Mille et un lieux
Par Stéphane Weiss
Les fronts de l’Atlantique ne se sont pas limités aux seules emprises des réduits allemands et à celles des positions françaises. Côté français, ces fronts ont en effet drainé un vaste hinterland : l’ensemble des départements où troupes, matériels et approvisionnements ont circulé, tantôt en direction du front (renforts et flux d’apports logistiques…), tantôt en sens inverse (blessés et malades, départs d’unités…).

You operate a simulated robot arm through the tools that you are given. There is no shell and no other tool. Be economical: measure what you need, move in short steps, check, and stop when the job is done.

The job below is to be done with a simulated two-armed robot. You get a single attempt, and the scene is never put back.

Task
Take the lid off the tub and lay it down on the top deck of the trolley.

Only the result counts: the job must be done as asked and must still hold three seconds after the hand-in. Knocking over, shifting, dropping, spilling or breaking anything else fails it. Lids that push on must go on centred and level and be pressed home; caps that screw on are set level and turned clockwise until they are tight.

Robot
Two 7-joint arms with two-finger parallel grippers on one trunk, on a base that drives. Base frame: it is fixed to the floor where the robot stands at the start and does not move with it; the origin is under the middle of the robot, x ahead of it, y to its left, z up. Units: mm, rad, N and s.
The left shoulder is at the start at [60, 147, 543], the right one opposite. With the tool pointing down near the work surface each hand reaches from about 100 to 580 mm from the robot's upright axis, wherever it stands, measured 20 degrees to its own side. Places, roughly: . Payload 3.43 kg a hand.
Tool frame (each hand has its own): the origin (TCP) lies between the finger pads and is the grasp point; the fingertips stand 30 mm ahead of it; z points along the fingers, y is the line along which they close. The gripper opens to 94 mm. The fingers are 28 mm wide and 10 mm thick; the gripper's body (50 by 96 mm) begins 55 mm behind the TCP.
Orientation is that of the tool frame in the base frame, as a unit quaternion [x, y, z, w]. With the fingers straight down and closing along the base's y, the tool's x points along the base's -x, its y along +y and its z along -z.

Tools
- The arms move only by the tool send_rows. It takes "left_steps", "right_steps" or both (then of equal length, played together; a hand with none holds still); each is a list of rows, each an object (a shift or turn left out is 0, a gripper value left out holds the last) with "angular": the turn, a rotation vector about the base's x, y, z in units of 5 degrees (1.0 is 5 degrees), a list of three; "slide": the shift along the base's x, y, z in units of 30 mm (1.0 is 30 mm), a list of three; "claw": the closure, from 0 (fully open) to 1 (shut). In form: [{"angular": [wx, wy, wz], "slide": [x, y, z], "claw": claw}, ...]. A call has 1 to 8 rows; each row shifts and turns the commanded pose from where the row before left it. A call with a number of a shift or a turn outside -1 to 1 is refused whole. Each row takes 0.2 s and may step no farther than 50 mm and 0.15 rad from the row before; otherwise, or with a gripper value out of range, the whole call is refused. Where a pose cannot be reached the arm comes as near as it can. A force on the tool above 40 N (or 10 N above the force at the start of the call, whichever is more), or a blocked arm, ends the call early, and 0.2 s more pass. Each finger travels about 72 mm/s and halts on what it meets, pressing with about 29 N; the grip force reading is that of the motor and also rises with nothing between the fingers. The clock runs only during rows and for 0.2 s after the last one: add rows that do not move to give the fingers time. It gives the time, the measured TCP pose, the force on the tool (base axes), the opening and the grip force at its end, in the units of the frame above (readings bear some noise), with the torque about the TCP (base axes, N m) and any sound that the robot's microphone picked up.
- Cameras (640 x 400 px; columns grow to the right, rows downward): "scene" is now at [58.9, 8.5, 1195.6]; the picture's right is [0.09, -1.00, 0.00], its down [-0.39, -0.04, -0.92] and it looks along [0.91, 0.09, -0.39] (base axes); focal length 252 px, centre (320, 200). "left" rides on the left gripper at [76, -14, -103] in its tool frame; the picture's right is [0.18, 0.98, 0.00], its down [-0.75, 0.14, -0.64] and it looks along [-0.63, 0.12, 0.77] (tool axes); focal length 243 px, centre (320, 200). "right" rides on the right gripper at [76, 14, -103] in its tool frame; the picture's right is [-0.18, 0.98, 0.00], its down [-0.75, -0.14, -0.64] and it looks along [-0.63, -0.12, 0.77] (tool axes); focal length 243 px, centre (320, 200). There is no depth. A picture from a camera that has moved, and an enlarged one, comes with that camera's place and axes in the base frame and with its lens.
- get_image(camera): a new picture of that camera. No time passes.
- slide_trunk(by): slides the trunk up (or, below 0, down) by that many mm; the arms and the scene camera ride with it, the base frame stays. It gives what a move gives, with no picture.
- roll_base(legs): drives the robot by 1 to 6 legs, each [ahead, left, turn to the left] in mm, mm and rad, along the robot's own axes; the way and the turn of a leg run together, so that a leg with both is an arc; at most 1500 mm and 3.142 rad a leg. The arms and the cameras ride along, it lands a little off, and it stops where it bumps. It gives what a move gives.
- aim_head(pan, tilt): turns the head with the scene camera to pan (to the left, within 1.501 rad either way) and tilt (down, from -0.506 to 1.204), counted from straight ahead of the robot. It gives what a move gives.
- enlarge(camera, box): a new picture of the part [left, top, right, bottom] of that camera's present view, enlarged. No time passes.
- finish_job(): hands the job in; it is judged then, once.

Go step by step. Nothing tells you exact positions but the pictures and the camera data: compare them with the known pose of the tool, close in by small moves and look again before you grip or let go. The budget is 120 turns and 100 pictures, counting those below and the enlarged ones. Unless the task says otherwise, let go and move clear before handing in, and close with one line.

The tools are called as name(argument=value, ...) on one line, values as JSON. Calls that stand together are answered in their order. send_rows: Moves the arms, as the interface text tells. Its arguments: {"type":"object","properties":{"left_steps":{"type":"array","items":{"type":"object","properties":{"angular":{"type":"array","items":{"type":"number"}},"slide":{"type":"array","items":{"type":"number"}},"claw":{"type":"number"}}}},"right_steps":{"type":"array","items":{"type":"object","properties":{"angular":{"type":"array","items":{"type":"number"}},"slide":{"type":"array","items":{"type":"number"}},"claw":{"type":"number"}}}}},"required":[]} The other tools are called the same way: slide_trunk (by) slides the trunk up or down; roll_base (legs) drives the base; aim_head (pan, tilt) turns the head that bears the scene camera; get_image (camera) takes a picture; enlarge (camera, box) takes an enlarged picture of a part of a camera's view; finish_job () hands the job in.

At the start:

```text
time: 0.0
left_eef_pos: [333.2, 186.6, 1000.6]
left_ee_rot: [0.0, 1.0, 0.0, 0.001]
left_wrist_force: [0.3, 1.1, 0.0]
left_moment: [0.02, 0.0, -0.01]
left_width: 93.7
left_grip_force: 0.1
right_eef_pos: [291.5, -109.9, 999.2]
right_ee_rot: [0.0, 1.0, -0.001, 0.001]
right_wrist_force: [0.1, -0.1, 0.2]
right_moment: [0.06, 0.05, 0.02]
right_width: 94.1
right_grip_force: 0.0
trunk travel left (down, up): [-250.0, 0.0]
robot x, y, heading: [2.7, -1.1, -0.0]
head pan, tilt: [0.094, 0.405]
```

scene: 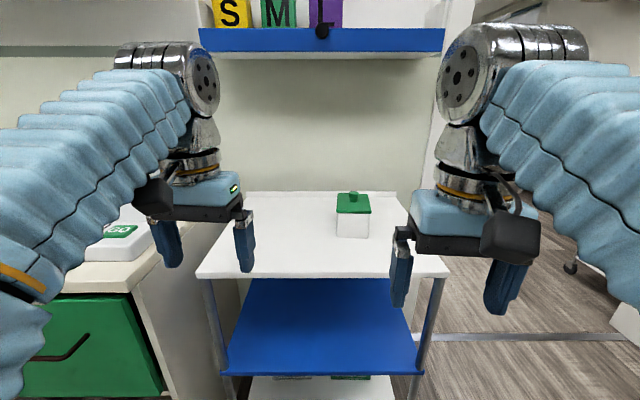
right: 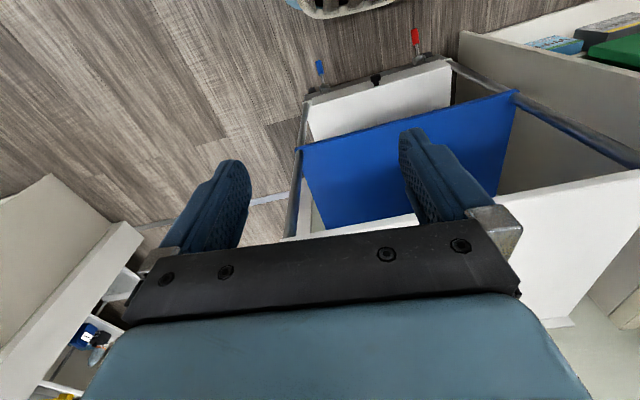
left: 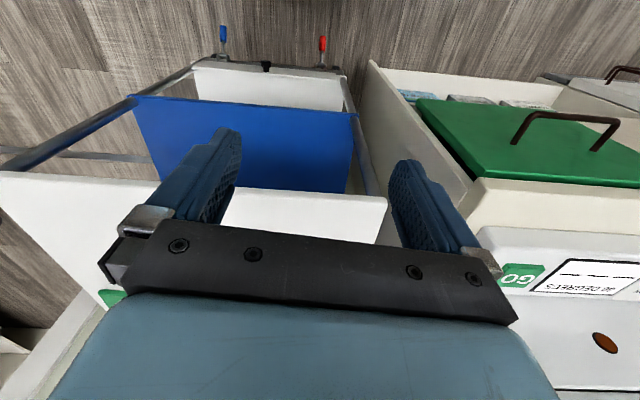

Cet ensemble, initialement cantonné aux seuls départements jouxtant les poches, n’a eu de cesse de s’élargir au fil des mois. Après la création du commandement des Forces françaises de l’Ouest (FFO) en octobre 1944, la majorité des flux liés aux fronts du Médoc et de la Charente-Maritime s’est inscrite au sein des régions de Poitiers, Bordeaux, Limoges, Angers, Toulouse et Montpellier, à l’image de l’axe logistique Sète-Toulouse-Angoulême alloué aux FFO. Au printemps 1945, les apports en troupes et en matériel ont débordé sur la quasi-totalité du territoire national, qu’il s’agisse de renforts venus de Lorraine ou du Var ou de matériel livré depuis Marseille ou Le Mans. Même la Corse a été concernée, avec l’envoi du personnel et du matériel de plusieurs batteries de canonniers marins. Certains de ces flux se sont concentrés autour de sites industriels, tels que la fonderie de Ruelle, la manufacture d’armes de Châtellerault et l’usine Hispano-Suiza de Saintes.
Implantation des unités
À leur arrivée aux abords des poches allemandes, les unités FFI ont réparti leurs détachements jusqu’à vingt à trente kilomètres des avant-postes, en raison de la nécessité d’interdire à l’ennemi l’accès aux villes de l’arrière-front et en raison de l’absence initiale d’organisation logistique. Celle-ci a conduit les formations françaises à vivre sur le pays : il en a résulté un étalement géographique, optimisant les possibilités de prospections de ressources alimentaires et évitant une saturation des lieux de cantonnement. Citons quelques exemples. Devant Royan, la demi-brigade de l’Armagnac a tenu d’octobre 1944 à avril 1945 le créneau de Marennes. Elle a occupé un espace courant jusqu’à Port‑d’Envaux, à 25 kilomètres de la Seudre, implantant notamment ses cantonnements à Pont‑l’Abbé‑d’Arnoult, Saint-Agnant, Crazannes et Saint-Jean‑d’Angles. Plus au nord, devant La Rochelle, le 114e régiment d’infanterie (RI) niortais, chargé du créneau de Saint-Jean-de-Liversay et de Ferrières, a réparti ses composantes au sein d’une vingtaine de communes.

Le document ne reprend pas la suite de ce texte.